Considering Drive Backup

Considering Drive Backup

We all know that data backup is important.  Hard drives can and do fail, potentially losing forever data that we do NOT want to lose.  As drives become larger, backing up valuable data become more time consuming and complicated.  Some data changes frequently and, if lost, can be painful.  It would be nice if we could go back in time and recover that file.

When data was on drives that were measured in kilo bytes, or even mega bytes, a copy to another drive was a simple way to backup.  Multiple versions were not available, but it was always possible to drop back to an older version, which was better than nothing.  Now, we have drives that are measured in gigabytes and terabytes.
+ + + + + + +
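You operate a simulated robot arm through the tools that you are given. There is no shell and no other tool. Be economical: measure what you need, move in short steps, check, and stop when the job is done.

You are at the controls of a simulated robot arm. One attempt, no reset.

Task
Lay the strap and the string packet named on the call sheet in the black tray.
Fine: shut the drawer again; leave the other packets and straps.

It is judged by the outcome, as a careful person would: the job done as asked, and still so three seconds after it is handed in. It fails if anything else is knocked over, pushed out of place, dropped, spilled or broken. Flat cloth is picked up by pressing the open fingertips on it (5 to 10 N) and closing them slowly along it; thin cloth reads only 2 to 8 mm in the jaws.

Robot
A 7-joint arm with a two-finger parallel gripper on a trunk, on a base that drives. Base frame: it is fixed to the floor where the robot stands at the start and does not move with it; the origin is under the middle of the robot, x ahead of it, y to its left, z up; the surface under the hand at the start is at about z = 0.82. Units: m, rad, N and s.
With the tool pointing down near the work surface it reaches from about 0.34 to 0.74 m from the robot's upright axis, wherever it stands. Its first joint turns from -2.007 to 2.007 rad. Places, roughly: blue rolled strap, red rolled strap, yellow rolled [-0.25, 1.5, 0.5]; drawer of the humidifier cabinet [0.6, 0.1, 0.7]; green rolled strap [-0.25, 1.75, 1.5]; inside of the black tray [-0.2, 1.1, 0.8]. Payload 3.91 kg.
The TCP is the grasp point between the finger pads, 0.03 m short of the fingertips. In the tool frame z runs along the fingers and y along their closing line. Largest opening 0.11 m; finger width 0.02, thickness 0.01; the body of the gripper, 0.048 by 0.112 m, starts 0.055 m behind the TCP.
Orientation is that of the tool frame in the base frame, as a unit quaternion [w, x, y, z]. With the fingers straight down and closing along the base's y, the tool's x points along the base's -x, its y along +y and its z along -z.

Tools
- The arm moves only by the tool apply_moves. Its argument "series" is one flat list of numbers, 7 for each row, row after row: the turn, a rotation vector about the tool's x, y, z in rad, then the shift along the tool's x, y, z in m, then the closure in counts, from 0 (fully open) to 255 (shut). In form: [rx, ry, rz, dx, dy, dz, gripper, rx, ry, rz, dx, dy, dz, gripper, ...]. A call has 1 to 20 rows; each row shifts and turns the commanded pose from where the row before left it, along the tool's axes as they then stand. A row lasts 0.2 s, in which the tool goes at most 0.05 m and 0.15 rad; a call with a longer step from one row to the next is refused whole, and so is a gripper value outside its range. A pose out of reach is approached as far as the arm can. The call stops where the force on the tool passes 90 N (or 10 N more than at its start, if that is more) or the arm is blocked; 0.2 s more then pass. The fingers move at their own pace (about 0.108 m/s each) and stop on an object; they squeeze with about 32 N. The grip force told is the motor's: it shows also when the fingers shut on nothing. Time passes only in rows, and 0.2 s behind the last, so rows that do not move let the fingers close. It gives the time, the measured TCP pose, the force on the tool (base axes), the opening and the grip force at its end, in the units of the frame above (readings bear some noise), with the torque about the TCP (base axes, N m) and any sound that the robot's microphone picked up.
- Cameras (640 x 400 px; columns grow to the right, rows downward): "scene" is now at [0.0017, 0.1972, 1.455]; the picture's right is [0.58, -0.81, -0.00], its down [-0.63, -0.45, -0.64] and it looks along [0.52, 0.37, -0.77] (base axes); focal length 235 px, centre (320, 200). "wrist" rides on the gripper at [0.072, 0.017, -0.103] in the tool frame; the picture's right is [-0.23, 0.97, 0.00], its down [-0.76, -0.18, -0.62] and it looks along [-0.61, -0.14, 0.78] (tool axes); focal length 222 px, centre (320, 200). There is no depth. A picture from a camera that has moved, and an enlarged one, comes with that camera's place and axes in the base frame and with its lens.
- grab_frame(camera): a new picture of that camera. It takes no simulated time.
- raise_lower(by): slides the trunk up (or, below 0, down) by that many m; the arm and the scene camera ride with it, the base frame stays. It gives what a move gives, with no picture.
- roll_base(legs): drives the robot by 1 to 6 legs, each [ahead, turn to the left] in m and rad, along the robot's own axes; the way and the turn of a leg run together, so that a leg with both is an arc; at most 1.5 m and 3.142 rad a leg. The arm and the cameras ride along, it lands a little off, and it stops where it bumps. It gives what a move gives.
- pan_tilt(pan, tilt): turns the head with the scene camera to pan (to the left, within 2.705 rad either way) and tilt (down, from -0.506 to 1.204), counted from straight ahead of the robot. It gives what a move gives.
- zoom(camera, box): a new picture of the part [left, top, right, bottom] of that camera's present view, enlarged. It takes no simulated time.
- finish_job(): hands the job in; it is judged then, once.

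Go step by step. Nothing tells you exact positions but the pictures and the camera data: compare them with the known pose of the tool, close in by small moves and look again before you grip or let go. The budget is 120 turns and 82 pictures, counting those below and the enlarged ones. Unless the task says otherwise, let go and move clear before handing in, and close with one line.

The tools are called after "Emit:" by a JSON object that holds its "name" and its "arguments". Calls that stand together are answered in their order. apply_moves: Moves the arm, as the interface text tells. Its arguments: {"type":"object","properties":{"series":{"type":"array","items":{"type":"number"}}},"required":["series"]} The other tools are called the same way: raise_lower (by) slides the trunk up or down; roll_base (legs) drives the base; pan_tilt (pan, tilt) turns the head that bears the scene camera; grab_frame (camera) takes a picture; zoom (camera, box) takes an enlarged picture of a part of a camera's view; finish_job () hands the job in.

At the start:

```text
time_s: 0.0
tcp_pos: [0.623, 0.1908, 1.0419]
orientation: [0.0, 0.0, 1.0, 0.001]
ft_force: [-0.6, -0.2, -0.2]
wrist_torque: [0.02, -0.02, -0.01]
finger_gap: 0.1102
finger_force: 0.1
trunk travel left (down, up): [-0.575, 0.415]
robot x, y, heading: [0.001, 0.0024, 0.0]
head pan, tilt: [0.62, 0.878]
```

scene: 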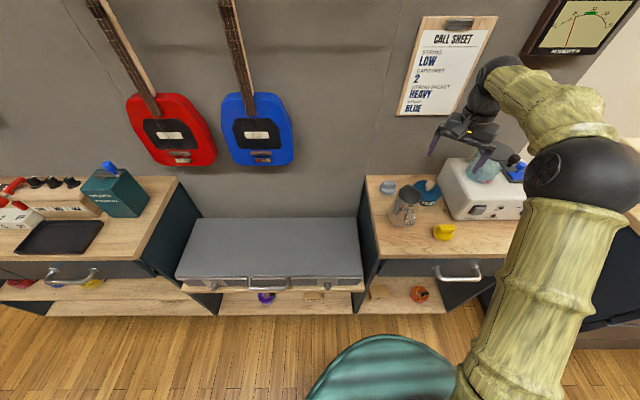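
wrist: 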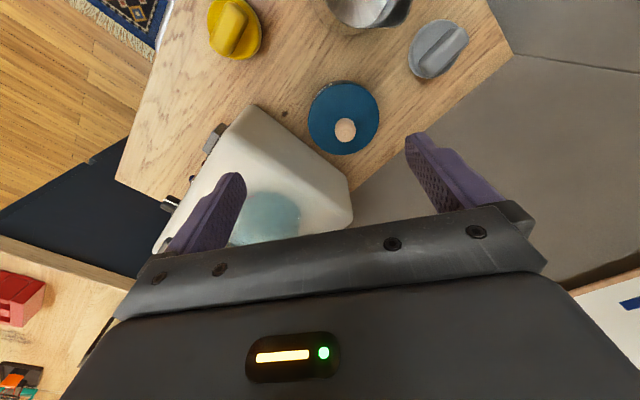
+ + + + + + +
A simple copy can take hours, or in the case of multi-terabyte drives, days!  Backup technology and timing has become much more difficult and complicated.


Considering the types of backups, the simplest and possibly least useful is the simple copy.  It is time consuming, and, if you are backing up bad data, once the backup is made, you no longer have access to good data.
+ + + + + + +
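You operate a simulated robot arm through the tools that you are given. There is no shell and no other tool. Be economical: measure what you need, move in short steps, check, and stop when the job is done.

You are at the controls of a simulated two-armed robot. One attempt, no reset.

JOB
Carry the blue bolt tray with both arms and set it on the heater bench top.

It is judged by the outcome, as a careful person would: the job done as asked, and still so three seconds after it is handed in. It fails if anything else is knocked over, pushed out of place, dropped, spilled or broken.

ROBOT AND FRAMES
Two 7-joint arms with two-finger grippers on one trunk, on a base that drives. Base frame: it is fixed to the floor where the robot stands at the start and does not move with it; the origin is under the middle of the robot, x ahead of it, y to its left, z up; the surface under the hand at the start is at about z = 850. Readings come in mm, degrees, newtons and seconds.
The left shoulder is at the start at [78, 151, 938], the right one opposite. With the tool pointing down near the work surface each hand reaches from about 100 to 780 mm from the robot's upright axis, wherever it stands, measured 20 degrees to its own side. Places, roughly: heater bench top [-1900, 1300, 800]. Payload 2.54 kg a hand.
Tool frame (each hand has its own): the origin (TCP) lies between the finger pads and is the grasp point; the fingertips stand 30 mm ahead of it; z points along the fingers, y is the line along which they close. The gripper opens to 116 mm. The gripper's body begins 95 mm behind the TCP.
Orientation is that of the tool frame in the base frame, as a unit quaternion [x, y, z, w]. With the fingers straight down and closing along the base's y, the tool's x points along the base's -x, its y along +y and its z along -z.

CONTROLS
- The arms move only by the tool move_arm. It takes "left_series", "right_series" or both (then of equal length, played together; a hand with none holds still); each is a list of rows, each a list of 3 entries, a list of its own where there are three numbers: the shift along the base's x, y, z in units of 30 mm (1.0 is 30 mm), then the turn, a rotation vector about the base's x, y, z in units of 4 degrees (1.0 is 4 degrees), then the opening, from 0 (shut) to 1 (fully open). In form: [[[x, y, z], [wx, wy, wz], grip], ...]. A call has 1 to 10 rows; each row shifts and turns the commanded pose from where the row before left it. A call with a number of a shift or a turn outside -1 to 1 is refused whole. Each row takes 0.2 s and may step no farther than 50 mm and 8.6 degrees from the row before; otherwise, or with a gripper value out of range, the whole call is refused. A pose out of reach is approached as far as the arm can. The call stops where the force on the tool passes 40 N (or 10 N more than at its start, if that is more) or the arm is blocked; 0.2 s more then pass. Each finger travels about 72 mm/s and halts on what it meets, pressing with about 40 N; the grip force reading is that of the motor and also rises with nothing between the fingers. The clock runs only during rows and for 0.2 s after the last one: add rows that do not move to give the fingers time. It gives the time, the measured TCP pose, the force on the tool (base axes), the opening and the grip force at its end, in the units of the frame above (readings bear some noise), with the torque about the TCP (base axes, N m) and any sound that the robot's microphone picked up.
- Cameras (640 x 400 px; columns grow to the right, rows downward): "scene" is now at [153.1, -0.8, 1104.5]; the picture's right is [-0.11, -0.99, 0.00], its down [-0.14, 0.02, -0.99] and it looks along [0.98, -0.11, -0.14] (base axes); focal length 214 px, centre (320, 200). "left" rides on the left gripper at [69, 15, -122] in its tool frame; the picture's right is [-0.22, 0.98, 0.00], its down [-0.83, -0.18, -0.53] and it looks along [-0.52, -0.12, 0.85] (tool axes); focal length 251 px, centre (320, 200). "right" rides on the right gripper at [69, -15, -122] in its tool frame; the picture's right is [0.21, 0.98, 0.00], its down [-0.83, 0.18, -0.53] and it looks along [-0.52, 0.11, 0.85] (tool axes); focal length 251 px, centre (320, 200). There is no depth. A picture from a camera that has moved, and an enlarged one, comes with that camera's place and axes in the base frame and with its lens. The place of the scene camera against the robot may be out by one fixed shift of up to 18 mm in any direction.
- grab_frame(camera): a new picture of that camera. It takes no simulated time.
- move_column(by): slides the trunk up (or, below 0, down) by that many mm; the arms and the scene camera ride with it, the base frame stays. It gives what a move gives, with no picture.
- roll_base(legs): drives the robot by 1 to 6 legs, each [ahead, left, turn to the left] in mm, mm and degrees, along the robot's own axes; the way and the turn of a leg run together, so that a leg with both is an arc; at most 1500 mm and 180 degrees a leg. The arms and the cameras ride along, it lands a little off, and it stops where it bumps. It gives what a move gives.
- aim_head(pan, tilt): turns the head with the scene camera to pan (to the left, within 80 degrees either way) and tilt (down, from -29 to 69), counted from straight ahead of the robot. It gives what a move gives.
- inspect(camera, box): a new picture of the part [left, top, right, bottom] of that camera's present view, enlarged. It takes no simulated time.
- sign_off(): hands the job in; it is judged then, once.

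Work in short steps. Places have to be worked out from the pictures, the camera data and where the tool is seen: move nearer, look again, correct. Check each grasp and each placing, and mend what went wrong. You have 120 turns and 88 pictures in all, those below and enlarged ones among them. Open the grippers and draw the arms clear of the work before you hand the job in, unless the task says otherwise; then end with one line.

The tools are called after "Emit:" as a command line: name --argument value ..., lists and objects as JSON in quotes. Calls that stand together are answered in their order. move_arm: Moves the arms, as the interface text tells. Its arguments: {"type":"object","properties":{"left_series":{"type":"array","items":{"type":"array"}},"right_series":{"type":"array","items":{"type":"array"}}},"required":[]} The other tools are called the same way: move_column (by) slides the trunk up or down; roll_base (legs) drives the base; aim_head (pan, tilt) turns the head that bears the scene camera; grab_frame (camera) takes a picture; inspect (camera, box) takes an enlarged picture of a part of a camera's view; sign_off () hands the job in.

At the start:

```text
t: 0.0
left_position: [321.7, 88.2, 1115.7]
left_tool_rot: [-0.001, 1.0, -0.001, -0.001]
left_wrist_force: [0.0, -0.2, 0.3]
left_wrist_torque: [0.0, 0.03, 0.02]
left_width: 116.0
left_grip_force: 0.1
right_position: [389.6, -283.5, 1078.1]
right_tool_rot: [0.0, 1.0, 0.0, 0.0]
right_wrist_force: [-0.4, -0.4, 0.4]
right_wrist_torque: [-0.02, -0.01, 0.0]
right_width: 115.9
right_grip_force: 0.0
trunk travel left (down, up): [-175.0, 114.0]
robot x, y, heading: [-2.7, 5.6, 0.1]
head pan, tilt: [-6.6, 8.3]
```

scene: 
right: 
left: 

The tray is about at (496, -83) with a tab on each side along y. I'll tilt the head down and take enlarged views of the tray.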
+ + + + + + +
There is a bit image backup that copies the entire structure of you drive to a special format that can be recovered in it's entirety.  It shares the same drawbacks as the simple copy, but it is very useful for system drives, as they can be recovered with the operating system intact, and usually can be accessed via a boot CD for disaster recovery when you cannot even boot the computer.  Everyone should have at least one copy of the operating system disk and a recovery CD.

There are three major types of backup: Full, Differential, and incremental.

A full backup is a copy of the entire drive.  It is a snap shot in time.  Any sound backup routine begins with a full backup

The differential backup is based on the full backup and is a copy of all of the files that have changed since the last full backup.  There are two data sets, the full and all that has changes since the full was made.  Crude, yet simple to make and maintain.  As changes become significant, a new full backup is made, and the cycle continues.

The incremental backup, starts with a full backup, and creates a new data set each time it is run that contains only files that have changes since the last full or incremental backup.  This is fast and offers reasonable version access, though finding the data set that contains the latest file desired can be difficult.  Most systems that offer incremental backups also offer some form of version control.  When versions become too numerous, a new full backup can be taken and the cycle can begin again.

There is a backup technique that is a hybrid of the above techniques and offers the best of all worlds.  This is a version control backup.  A full backup is made, and subsequent backups examine only changed or deleted files, copy over or delete them AND make a backup of the old file in a special version control library where the user can specify number of copies and the retention period.


To insure reasonable data integrity, an external drive of sufficient capacity should be used.  The backup should be automated during hours when the computer is normally on so that it is not “forgotten”.  The same drive can be used to hold an image backup of the system drive.  It is fairly easy to configure multiple backups to share the same drive.

Be aware that multiple drives can exist on one physical drive.  This is called partitioning.  Just because you can see a “C” and “D” drive does not mean that you really have two physical drives in your machine.  Backing up “C” to “D” may sound like a good idea, but if they are the same physical drive, a problem on one could make the other inaccessible.  This is why an external drive is so important.

If you go one a trip, you can take the drive with you, insuring that, even if a total disaster happens to your home, you still have your data.


I do not recommend “cloud” services.  I've known those services to “lose” data and I have a problem with NSA, and who knows who else, having access to my private data.  Also, if you have many terabytes of data, the load time to a cloud service will be prohibitive and may max out your ISP contract caps.  Most of us DO have them, even if we don't know it.

Investigate the external drives available and select a size, not less than a terabyte, that is appropriate to you and your life stye, and DO IT YOURSELF.

If you are truly paranoid, you'll get two devices, fully encrypt one, and mirror the first to the second every week or so, and put the second somewhere where it is not subject to any home disasters, like the trunk of your car.  Of  course, that won't be current, but if the worst were to happen, it would beat nothing.

For most people, that is over kill, but you should consider eventualities and evaluate the level of risk you are will to take against the difficult of implementing procedures to protect against it.

If you don't have backup procedures in place, NOW is the time to start!